Six months they had lived together. Six months of laughing and loving. Not long, compared to the lifetime most people had. But long enough, if it had to be.
Through the long grey days while she waited alone for her baby to be born, Debbie Ann Power went over those six months time and time again, sorting her memories, weaving them into a story.
A story beautiful enough to erase the nightmares from her mind—to make her forget, almost, the other stories of pain and death. A story long enough to keep her son-to-be from being born into a void, into a featureless past.
A story that would make of him the Tyrone Power IV his father had dreamed of for so long.

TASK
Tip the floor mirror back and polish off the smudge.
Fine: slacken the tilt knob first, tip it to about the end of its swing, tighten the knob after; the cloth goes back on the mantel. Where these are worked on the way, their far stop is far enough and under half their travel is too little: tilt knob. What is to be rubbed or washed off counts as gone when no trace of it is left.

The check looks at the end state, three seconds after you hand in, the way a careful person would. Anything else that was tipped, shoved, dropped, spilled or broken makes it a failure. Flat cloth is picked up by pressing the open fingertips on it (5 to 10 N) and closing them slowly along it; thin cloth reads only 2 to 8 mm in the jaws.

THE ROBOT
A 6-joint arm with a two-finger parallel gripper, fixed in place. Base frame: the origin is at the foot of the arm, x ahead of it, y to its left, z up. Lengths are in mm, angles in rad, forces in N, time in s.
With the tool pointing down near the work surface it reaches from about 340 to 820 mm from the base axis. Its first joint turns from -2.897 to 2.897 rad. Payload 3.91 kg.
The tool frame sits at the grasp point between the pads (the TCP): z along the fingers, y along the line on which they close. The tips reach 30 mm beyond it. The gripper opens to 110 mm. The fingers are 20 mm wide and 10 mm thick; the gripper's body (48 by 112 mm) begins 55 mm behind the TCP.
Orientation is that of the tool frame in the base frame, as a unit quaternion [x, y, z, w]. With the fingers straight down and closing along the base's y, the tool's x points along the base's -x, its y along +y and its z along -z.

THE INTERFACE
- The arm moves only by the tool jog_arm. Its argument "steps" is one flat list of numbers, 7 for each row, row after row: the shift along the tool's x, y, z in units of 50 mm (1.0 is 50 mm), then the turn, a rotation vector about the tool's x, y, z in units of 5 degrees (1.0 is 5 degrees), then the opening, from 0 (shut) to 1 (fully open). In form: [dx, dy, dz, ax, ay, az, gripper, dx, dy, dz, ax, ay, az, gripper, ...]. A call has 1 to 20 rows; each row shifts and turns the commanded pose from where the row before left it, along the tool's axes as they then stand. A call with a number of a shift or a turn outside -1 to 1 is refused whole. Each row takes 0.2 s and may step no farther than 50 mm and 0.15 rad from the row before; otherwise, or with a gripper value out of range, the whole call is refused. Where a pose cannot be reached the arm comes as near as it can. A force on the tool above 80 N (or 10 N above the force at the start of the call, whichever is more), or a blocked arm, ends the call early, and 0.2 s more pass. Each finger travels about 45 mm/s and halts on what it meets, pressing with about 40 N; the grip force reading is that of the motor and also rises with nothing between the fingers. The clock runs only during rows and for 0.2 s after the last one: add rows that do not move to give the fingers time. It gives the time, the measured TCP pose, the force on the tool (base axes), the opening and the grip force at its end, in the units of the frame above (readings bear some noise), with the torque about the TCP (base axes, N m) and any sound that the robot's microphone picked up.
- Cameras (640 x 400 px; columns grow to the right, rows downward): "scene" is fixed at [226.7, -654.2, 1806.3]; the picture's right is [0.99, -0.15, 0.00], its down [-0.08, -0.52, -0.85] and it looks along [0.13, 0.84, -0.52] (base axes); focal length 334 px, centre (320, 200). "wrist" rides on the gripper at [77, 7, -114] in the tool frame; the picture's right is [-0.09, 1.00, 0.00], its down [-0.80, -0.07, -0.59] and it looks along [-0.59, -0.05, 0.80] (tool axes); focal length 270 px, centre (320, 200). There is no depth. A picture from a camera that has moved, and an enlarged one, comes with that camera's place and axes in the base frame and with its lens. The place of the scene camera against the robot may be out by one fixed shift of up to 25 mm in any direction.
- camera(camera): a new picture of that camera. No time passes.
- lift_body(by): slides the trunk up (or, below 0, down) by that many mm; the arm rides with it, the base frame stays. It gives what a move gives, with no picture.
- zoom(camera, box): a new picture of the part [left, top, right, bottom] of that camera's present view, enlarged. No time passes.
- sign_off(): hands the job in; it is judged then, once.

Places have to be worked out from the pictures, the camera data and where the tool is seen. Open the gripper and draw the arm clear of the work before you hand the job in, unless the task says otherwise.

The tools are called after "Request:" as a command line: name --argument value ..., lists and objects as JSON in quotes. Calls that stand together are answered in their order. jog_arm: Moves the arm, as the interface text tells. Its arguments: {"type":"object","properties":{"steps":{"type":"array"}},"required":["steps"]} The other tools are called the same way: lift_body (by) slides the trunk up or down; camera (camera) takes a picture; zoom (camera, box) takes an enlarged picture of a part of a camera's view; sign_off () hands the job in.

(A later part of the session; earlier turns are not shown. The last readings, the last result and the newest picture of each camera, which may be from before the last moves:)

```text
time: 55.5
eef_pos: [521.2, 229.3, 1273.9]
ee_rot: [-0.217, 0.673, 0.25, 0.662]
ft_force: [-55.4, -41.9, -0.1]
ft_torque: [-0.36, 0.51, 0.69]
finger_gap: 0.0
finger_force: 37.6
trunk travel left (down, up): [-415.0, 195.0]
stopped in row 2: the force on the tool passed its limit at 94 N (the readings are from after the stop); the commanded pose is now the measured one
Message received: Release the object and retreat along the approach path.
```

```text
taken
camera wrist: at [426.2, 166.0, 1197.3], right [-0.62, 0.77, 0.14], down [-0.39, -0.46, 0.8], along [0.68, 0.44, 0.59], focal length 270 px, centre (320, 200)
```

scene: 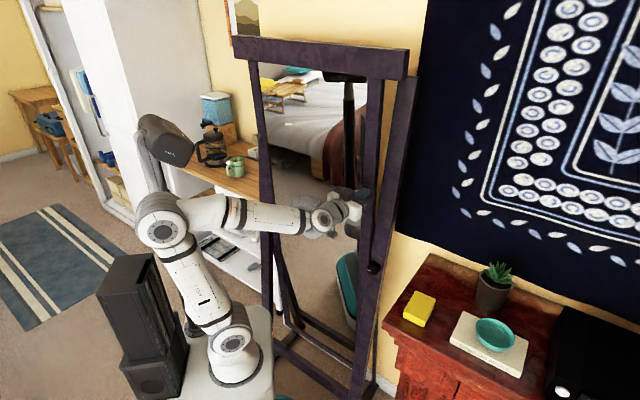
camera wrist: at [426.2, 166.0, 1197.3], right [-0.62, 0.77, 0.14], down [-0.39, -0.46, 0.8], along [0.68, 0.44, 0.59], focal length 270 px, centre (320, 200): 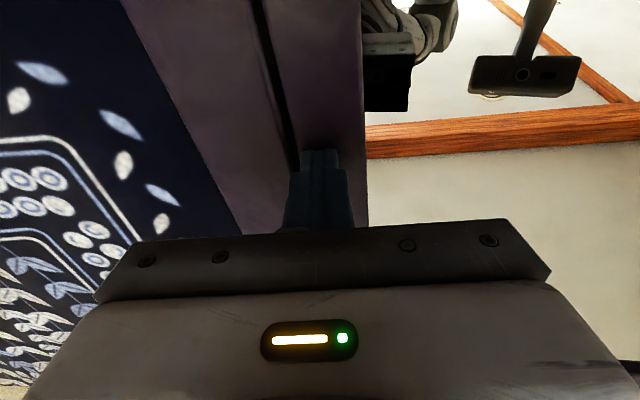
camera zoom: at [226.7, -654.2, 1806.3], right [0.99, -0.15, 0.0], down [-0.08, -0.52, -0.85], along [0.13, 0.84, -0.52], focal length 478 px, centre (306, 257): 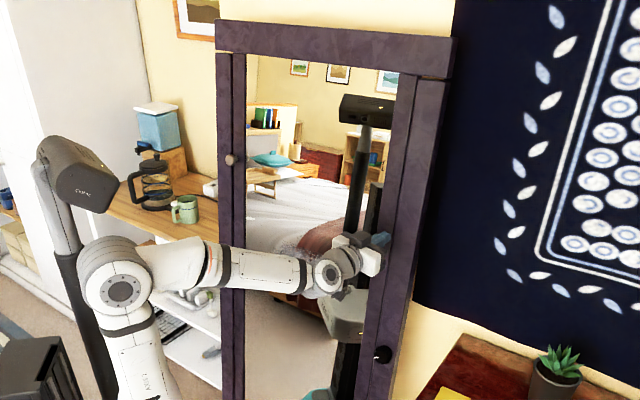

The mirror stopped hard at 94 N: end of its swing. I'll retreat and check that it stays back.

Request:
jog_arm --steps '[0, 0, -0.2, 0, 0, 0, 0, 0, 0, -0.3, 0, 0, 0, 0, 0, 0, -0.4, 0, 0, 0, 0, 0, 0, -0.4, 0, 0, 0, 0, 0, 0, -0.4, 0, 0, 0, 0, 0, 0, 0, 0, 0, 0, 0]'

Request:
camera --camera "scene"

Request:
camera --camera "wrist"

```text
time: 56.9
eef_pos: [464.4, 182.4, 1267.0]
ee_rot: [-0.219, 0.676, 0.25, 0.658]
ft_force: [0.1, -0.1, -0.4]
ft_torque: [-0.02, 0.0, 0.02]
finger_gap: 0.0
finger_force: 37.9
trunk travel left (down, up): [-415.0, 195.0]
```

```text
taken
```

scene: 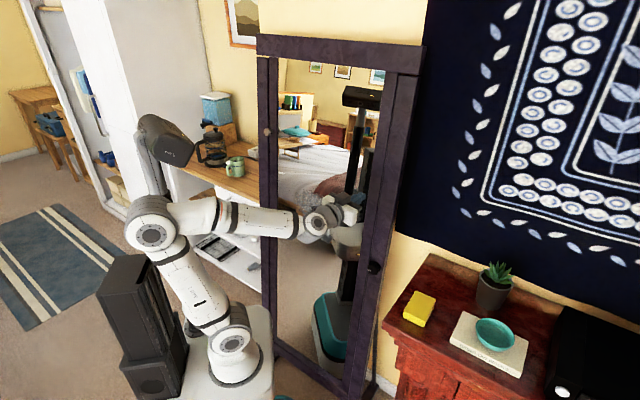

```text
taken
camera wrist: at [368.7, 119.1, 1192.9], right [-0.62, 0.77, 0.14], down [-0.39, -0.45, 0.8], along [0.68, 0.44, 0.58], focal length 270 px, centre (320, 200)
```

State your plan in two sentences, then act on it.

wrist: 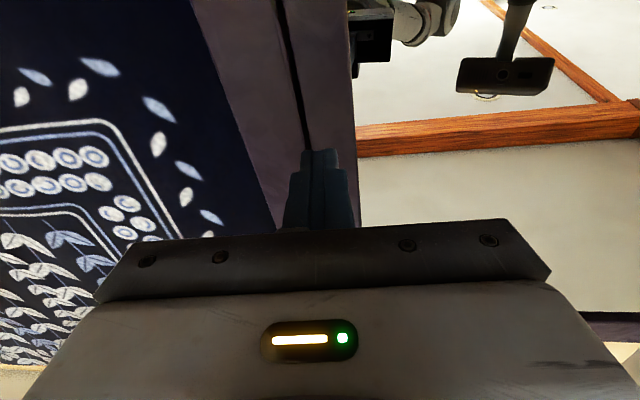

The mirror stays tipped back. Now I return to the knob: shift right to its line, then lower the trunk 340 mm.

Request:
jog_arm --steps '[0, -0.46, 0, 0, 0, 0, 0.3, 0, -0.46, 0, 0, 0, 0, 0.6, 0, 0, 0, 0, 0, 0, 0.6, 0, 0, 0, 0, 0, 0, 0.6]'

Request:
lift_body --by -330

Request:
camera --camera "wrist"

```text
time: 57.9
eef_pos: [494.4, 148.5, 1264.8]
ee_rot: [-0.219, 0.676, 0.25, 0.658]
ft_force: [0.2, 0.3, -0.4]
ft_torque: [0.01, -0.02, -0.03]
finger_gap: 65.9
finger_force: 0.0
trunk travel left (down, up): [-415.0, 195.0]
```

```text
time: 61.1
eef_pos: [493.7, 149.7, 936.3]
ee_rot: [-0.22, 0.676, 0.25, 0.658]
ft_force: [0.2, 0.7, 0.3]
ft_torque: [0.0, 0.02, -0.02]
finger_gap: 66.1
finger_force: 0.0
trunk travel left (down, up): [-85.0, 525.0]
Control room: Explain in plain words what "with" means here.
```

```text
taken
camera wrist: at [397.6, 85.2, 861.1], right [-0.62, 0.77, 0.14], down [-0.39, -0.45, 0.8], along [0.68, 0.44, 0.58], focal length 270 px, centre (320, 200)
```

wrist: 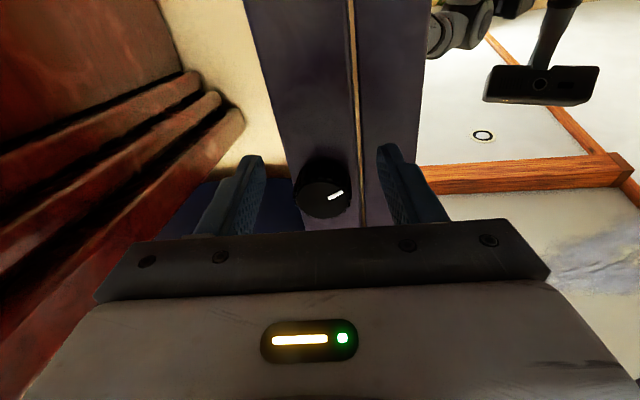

Because, of course he would be a boy.
If—by any chance—the baby were a girl, she would be loved. Loved by Debbie with all her heart, the way Tyrone would have loved her, the way he did love his two daughters. And she would mean that Ty’s death was meant to be the end of the Powers, that it was God’s will that the dream should not come true, the line should be no more.
But waiting for her baby, Debbie Power does not believe that that can be. Counting over her memories, she believes they are for more than one child—for the generations of babies still to be born with the Power name, the Power tradition, the Power ties to the past.
The ties she is fashioning herself out of memory and courage, for the son . . . the son she is praying to have . . . the son Tyrone Power prayed to have.